Editorial: How much do you lose?

Editorial%3A+How+much+do+you+lose%3F

by Morgan Parrish, Staff Reporter

Do you ever think about how much money you waste on your meal plan every semester? I’m not just talking about the leftover boards you have at the end of each semester, but the unused dollars every time you use a board for something less than the $7 value.

All full-time residential students must sign up for one of the five meal plan options Simpson offers. Depending on which plan you select, you are looking to be charged approximately $1,600 per semester for your meal plan, no matter if you use your whole plan or not.

For a reminder, a “board” is worth $7 and will buy you one meal at the Pfeiffer Dining Hall, but you can use a board at other venues if you do not have enough “flex dollars.” Flex dollars are typically used for the food venues in Kent Campus Center because they aren’t worth a specific dollar amount; they cover the cost of whatever you purchase, just like “real” money.

So, what happens if you have leftover boards or flex dollars? Luckily, flex dollars will roll over to the next semester if you are signed up for a meal plan, but boards, you will ultimately lose if you do not use them all in the semester. This is one way you are losing money to the college. 

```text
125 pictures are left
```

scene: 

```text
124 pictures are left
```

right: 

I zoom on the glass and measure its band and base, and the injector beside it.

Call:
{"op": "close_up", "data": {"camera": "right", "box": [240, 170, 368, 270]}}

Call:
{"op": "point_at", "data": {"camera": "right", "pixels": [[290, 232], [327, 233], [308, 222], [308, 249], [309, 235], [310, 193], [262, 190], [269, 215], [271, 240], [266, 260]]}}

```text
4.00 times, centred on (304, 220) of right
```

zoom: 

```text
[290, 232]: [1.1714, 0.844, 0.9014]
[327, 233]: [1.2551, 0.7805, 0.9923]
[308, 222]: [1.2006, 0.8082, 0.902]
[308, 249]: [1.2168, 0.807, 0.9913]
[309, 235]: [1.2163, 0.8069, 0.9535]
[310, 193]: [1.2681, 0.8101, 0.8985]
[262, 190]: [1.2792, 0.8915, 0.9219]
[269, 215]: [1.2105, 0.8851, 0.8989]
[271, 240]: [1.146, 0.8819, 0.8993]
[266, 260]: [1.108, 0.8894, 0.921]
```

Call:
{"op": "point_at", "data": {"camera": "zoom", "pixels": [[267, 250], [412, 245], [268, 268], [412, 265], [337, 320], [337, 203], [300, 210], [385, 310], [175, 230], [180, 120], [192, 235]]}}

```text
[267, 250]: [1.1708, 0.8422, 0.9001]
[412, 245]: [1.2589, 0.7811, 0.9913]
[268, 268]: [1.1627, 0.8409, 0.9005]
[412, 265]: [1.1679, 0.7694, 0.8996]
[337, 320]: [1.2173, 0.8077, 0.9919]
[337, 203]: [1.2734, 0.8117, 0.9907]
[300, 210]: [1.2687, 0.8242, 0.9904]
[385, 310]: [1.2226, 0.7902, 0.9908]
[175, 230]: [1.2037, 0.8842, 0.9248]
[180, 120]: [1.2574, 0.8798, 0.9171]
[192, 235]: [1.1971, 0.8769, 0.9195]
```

Remember when I said a board is automatically worth $7? When you use a board and purchase something less than $7, you lose all the remaining money. For example, if I were to go to Millie’s Coffee Shop to buy a $4 coffee and use a board,  I would not get refunded the additional $3, it’s essentially gone. 

Solutions for students to take advantage of their plan is to eat at the dining hall often to use the max value of boards, use boards early in the semester to ensure you don’t have any leftover at the end and attempt to use the max value of a board at venues in Kent. 

Students can also sign up for a meal plan with fewer boards and more flex, but it is hard to determine how much you will use in the semester, and no options have the choice of only buying flex dollars. There are solutions for students, but I believe the college should change the meal plans to avoid losing so much money.

I have several solutions for the college to make meal plans more reasonable for students. They could make it possible for boards to roll over to the next semester. They could eliminate boards, so students don’t have to worry about using the $7 value when not eating at the dining hall. They could refund students’ accounts for the amount of money they don’t use off their meal plan. They could have a meal plan option that only involves flex dollars, or they could even allow students to use leftover meal plan money at the bookstore. 

I know these solutions are more complex for the college than they seem. According to The Hechinger Report, colleges profiting off of dining services, which would include the meal plans, are part of how they sustain financial support for themselves. But there needs to be a middle ground to make it better for the students. 

Many students rarely eat at the dining hall, so they are forced to buy unwanted items when using a board to eat something less than $7 if they want to use the max value. Also, when students realize they have a ton leftover at the end of the semester, they are scrambling to buy a bunch of items they do not want just because they do not want to lose the money they spent on their meal plan. 

I don’t even want to attempt to do the math and figure out how much money I lose a semester off my meal plan, but I know it is a significant amount. Honestly, if the college didn’t require a meal plan for full-time students, there are a couple of semesters I wouldn’t have even signed up for one due to me purchasing groceries frequently.